= Record extracts =
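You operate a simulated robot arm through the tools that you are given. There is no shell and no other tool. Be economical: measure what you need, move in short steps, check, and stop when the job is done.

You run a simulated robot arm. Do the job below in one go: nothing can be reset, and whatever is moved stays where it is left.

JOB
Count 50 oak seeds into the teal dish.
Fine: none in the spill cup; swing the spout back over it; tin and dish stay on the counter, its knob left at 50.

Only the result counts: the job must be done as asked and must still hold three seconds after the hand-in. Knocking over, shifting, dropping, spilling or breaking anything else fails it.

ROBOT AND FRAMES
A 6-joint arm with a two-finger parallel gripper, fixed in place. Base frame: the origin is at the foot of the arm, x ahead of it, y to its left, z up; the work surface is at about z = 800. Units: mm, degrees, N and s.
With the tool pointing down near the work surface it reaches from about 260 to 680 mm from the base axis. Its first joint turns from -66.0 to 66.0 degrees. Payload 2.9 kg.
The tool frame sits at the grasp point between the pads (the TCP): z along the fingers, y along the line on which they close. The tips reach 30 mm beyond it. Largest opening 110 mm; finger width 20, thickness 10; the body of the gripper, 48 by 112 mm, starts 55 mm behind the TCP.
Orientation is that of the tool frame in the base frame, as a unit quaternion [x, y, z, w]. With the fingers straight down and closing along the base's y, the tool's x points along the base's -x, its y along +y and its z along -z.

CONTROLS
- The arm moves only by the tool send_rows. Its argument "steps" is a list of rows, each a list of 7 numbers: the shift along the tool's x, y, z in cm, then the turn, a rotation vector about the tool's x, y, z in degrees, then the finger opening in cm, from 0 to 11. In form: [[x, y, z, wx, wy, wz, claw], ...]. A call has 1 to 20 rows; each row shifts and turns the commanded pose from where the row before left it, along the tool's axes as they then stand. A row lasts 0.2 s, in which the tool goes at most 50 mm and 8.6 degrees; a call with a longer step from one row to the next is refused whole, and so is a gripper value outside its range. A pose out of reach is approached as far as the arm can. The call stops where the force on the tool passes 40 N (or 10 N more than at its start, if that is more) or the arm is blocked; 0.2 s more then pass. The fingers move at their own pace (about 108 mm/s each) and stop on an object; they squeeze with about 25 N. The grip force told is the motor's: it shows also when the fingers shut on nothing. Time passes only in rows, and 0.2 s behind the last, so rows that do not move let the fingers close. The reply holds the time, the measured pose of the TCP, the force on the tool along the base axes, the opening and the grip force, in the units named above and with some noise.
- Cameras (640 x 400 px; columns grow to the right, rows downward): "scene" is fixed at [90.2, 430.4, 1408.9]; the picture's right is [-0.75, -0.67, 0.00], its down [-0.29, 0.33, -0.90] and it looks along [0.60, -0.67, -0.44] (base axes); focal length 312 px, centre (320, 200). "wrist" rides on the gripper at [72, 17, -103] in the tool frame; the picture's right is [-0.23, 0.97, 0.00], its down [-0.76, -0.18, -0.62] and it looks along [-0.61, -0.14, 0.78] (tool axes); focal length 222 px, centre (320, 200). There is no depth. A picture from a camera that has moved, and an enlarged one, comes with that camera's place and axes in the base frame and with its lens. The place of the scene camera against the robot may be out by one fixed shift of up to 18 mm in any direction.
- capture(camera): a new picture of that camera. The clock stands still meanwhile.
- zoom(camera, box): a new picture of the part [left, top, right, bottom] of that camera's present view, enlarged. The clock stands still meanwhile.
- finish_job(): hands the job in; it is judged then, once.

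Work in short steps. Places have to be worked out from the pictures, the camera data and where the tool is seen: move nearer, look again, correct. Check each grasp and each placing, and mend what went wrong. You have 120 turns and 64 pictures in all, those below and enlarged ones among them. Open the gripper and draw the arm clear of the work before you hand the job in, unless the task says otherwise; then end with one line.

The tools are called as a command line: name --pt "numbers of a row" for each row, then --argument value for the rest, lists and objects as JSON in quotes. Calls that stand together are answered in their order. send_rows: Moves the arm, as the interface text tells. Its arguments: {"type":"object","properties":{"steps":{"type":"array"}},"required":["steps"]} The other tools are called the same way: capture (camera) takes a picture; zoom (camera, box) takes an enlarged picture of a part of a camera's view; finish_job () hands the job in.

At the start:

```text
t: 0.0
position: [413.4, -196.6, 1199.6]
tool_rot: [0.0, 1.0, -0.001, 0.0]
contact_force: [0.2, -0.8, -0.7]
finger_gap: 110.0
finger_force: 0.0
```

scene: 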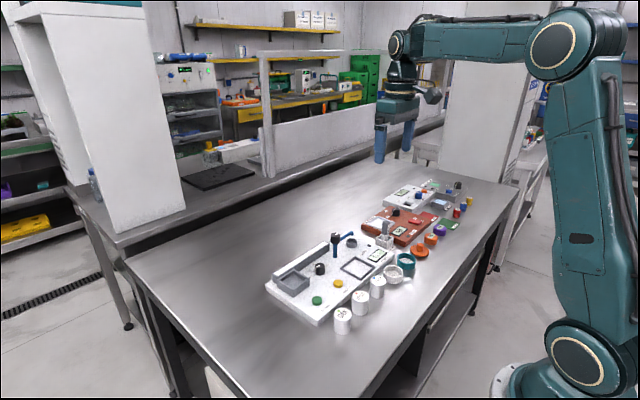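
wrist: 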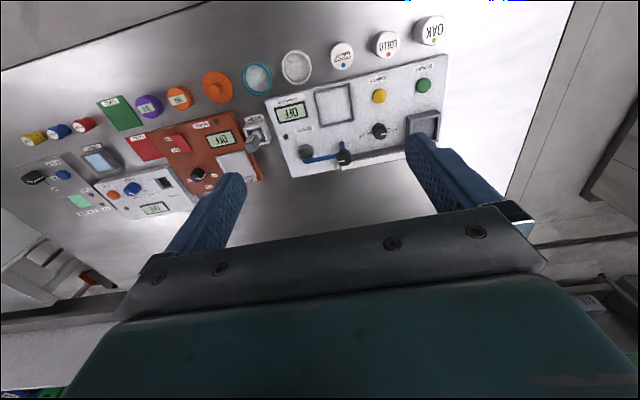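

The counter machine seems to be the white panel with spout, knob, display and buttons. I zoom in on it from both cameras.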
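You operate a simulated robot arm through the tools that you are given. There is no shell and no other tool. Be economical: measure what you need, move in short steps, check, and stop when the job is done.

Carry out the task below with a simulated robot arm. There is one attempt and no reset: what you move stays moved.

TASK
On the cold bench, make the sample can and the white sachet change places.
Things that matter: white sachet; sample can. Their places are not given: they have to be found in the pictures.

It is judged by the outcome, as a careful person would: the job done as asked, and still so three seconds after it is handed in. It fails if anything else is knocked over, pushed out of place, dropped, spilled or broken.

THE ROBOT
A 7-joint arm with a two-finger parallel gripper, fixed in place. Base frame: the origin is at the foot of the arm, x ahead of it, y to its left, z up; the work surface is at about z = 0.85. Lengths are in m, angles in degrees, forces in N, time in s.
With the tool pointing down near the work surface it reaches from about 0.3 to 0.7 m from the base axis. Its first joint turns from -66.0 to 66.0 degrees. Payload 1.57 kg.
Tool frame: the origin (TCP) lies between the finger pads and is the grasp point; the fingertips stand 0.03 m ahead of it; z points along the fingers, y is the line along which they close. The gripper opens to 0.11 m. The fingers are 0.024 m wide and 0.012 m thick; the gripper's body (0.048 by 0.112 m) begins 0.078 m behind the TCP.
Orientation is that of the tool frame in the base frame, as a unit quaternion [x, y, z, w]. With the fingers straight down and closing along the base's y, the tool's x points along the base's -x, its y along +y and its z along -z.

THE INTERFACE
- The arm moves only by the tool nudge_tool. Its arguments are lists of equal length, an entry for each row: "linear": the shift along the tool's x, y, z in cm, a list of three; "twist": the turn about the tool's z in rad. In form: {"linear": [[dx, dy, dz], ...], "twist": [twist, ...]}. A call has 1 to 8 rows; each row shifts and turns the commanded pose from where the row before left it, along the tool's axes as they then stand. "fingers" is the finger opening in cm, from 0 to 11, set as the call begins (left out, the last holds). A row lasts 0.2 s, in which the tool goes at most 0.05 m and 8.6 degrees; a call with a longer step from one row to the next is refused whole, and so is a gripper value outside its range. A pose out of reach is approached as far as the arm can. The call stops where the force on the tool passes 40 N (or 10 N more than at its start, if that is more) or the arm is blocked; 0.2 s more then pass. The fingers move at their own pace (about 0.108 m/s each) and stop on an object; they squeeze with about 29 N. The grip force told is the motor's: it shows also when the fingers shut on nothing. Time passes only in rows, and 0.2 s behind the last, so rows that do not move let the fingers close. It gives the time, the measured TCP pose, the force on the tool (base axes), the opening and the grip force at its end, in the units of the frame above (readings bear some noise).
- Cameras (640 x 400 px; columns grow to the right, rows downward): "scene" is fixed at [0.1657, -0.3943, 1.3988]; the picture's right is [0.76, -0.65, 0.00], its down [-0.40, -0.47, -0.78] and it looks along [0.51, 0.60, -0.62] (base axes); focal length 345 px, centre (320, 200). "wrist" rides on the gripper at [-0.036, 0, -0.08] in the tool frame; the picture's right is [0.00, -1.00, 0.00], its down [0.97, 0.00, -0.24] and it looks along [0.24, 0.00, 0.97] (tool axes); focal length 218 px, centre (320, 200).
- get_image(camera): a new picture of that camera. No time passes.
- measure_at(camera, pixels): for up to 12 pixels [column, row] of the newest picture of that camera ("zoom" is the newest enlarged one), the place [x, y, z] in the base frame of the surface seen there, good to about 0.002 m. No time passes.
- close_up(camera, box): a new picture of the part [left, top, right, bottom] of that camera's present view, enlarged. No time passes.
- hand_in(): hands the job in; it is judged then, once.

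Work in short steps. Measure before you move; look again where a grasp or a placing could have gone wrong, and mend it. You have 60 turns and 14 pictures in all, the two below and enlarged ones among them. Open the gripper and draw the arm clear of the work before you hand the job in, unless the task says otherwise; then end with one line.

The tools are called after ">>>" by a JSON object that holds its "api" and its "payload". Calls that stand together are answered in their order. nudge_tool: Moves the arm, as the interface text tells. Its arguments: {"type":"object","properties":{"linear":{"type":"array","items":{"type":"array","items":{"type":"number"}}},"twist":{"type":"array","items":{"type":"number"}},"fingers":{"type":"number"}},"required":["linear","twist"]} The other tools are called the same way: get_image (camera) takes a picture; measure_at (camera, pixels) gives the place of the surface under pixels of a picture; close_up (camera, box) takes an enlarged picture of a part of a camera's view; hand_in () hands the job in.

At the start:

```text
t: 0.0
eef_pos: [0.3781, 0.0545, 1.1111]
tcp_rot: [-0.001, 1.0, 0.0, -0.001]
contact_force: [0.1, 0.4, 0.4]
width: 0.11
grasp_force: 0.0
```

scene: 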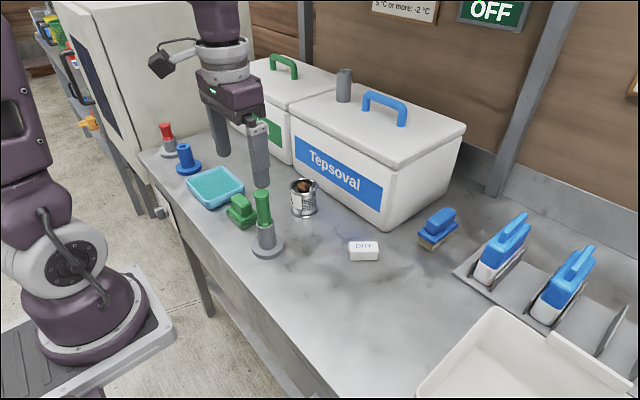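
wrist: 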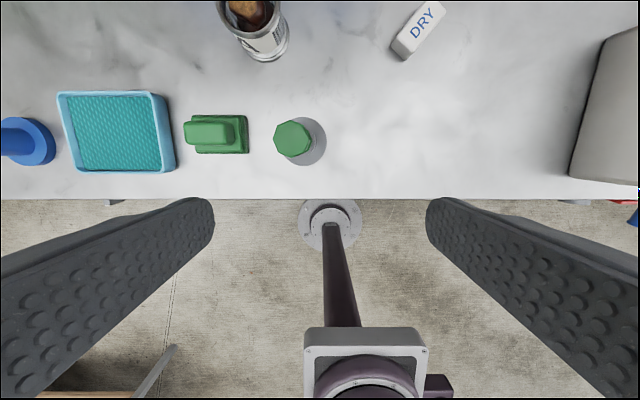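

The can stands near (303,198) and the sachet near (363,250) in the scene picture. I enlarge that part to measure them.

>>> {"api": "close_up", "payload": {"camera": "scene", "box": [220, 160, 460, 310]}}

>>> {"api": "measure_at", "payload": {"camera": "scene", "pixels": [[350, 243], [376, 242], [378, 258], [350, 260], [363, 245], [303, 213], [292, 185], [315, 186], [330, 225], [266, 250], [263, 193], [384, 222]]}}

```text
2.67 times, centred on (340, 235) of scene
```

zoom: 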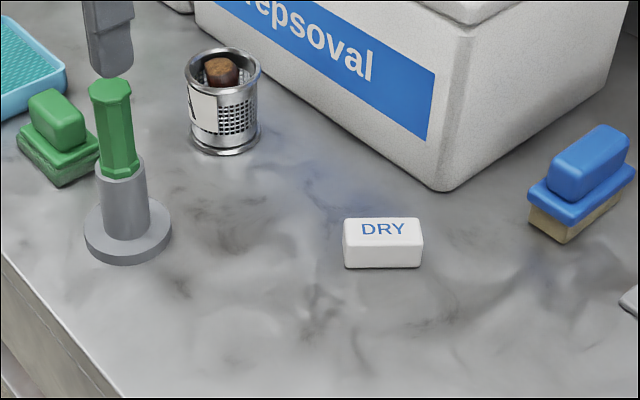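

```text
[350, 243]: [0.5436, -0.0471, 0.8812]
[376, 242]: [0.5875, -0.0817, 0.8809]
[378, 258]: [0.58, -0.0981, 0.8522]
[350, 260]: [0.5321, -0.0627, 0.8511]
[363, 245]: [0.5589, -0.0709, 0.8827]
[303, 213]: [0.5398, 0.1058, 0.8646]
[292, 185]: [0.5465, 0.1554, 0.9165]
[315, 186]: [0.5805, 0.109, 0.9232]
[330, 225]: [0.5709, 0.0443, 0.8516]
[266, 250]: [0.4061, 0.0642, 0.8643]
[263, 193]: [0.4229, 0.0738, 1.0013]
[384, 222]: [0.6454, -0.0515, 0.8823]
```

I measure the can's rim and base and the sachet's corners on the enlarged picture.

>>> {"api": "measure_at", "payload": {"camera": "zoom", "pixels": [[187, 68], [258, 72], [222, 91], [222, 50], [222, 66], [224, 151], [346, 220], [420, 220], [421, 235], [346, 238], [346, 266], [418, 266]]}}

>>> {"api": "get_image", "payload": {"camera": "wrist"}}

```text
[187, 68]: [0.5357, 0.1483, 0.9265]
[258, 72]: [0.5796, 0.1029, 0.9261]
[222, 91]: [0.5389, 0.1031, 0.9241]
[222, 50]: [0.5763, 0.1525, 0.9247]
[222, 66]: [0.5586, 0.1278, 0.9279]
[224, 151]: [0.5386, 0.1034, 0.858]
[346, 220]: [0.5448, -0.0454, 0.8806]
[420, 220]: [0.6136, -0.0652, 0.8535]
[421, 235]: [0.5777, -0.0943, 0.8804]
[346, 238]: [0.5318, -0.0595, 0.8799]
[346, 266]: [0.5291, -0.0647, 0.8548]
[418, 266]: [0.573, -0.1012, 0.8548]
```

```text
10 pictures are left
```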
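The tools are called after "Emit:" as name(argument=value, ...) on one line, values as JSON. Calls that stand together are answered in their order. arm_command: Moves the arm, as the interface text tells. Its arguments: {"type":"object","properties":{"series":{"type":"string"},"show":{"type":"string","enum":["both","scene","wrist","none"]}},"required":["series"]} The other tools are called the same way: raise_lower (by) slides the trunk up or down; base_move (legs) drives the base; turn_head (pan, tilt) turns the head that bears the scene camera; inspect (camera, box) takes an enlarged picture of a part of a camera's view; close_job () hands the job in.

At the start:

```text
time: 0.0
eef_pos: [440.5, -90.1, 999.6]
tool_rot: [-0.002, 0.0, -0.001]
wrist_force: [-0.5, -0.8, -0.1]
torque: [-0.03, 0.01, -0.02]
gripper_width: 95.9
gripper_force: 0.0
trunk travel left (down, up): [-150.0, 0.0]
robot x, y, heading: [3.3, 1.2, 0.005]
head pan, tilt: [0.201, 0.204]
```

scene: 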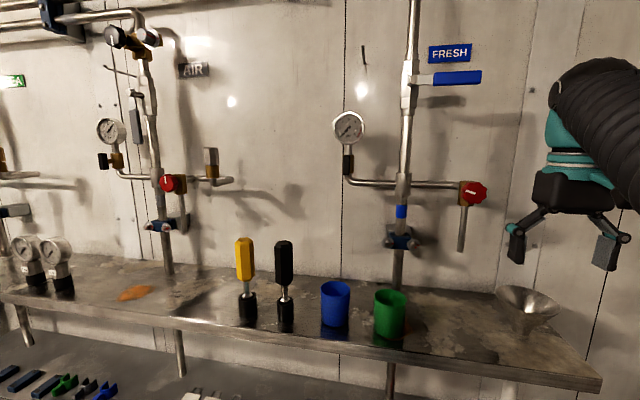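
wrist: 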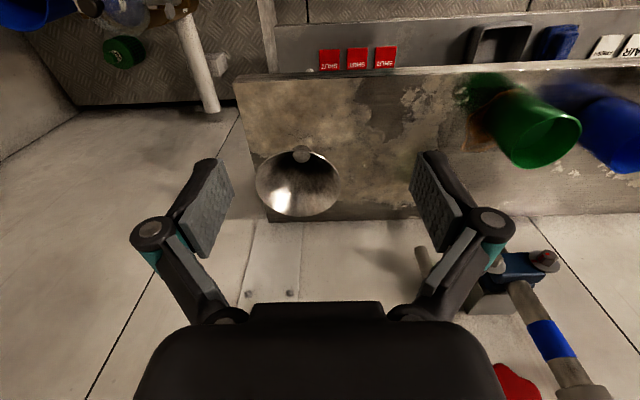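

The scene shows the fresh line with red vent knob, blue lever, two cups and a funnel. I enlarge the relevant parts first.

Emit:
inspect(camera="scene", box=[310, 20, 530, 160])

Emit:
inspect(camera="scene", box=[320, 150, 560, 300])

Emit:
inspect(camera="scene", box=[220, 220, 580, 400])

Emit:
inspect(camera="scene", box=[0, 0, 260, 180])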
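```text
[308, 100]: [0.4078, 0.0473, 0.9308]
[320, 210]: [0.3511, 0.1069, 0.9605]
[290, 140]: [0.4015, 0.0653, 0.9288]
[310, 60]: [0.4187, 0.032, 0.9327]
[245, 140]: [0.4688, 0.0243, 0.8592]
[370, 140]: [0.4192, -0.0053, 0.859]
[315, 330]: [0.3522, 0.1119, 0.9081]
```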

= Task description =
Go on with the source document that begins "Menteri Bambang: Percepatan" from its last line.

= Source document =

Menteri Bambang: Percepatan Perbaikan Akses Air Minum dan Sanitasi Melalui Investasi Berbagai Sumber Pendanaan Tingkatkan Capaian ODF Sekaligus Manfaat Ekonomi dan Non-Ekonomi
Berita Utama - Selasa, 12 Februari 2019
MAKASSAR – “Sebagai kebutuhan dasar manusia dan prasyarat kehidupan yang sehat dan layak, air minum dan sanitasi menjadi salah satu prioritas pembangunan Indonesia. Komitmen ini ditunjukkan Pemerintah Indonesia dengan memasukkan pembangunan air minum dan sanitasi ke dalam Rencana Kerja Pemerintah (RKP), Rencana Pembangunan Jangka Menengah Nasional (RPJMN), hingga Sustainable Development Goals (SDGs). Kami menyadari pembangunan air minum dan sanitasi sangat erat kaitannya dengan upaya untuk meningkatkan kualitas kesehatan masyarakat, mencegah stunting, menghapuskan kemiskinan, meningkatkan produktivitas dan kualitas SDM, serta membangun perekonomian berkelanjutan,” jelas Menteri PPN/Kepala Bappenas Bambang Brodjonegoro sebagai pembicara kunci dalam acara Advocacy and Horizontal Learning (AHL): “Menuju ODF Provinsi dan Pengelolaan Air Limbah Domestik yang Aman - Penerapan Sanitasi Skala Kabupaten/Kota yang Inklusif”, Selasa (12/2), di The Rinra Hotel Makassar.

= Response below =
Hasil riset menunjukkan fasilitas pengelolaan air limbah domestik tidak layak dan kualitas air yang buruk berpengaruh pada kesehatan dan kemampuan kognitif seseorang di sepanjang kehidupannya, sehingga dapat menurunkan kualitas SDM yang menyebabkan kemiskinan antar generasi. Korelasi yang cukup tinggi terlihat pada kualitas akses sanitasi terhadap prevalensi stunting di provinsi sebesar 0,66. Korelasi signifikan juga terdapat pada peningkatan akses sanitasi terhadap Indeks Pembangunan Manusia (IPM) sebesar 0,95. Kajian World Bank juga memperlihatkan manfaat terhadap kesehatan dan nutrisi hanya diraih optimal, apabila diikuti dengan Stop Buang Air Besar Sembarangan (BABS) atau Open Defecation Free (ODF) dan cakupan akses sanitasi yang layak di lebih dari 60 persen penduduk suatu daerah.
Buruknya sanitasi juga berdampak negatif terhadap ekonomi. Diperkirakan kerugian sanitasi yang buruk mencapai Rp 56 triliun atau 2,3 persen PDB tiap tahunnya. Studi juga menunjukkan kualitas sanitasi yang buruk menyebabkan kerugian finansial, karena masyarakat harus membayar layanan kesehatan ataupun kehilangan pendapatan akibat kesehatan yang terganggu. Selain itu, rendahnya kualitas sanitasi juga berdampak negatif terhadap pariwisata. “Survei di beberapa tujuan wisata Indonesia menunjukkan 15 persen wisatawan tidak ingin kembali ke Indonesia, dan 40 persen menyebutkan kondisi sanitasi yang buruk merupakan alasan utamanya. Hal ini sekali lagi mengingatkan kita ketersediaan air minum dan sanitasi yang baik sangat berpengaruh terhadap produktivitas ekonomi,” kata beliau.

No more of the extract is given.